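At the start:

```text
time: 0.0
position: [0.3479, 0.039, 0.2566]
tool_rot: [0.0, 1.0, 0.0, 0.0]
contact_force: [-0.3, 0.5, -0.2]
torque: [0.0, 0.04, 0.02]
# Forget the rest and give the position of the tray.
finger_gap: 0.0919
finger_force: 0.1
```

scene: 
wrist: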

******

● STATED PROBLEM
Give the listing above again, word for word.

● SOLUTION FOR THIS EXERCISE
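At the start:

```text
time: 0.0
position: [0.3479, 0.039, 0.2566]
tool_rot: [0.0, 1.0, 0.0, 0.0]
contact_force: [-0.3, 0.5, -0.2]
torque: [0.0, 0.04, 0.02]
# Forget the rest and give the position of the tray.
finger_gap: 0.0919
finger_force: 0.1
```

scene: 
wrist: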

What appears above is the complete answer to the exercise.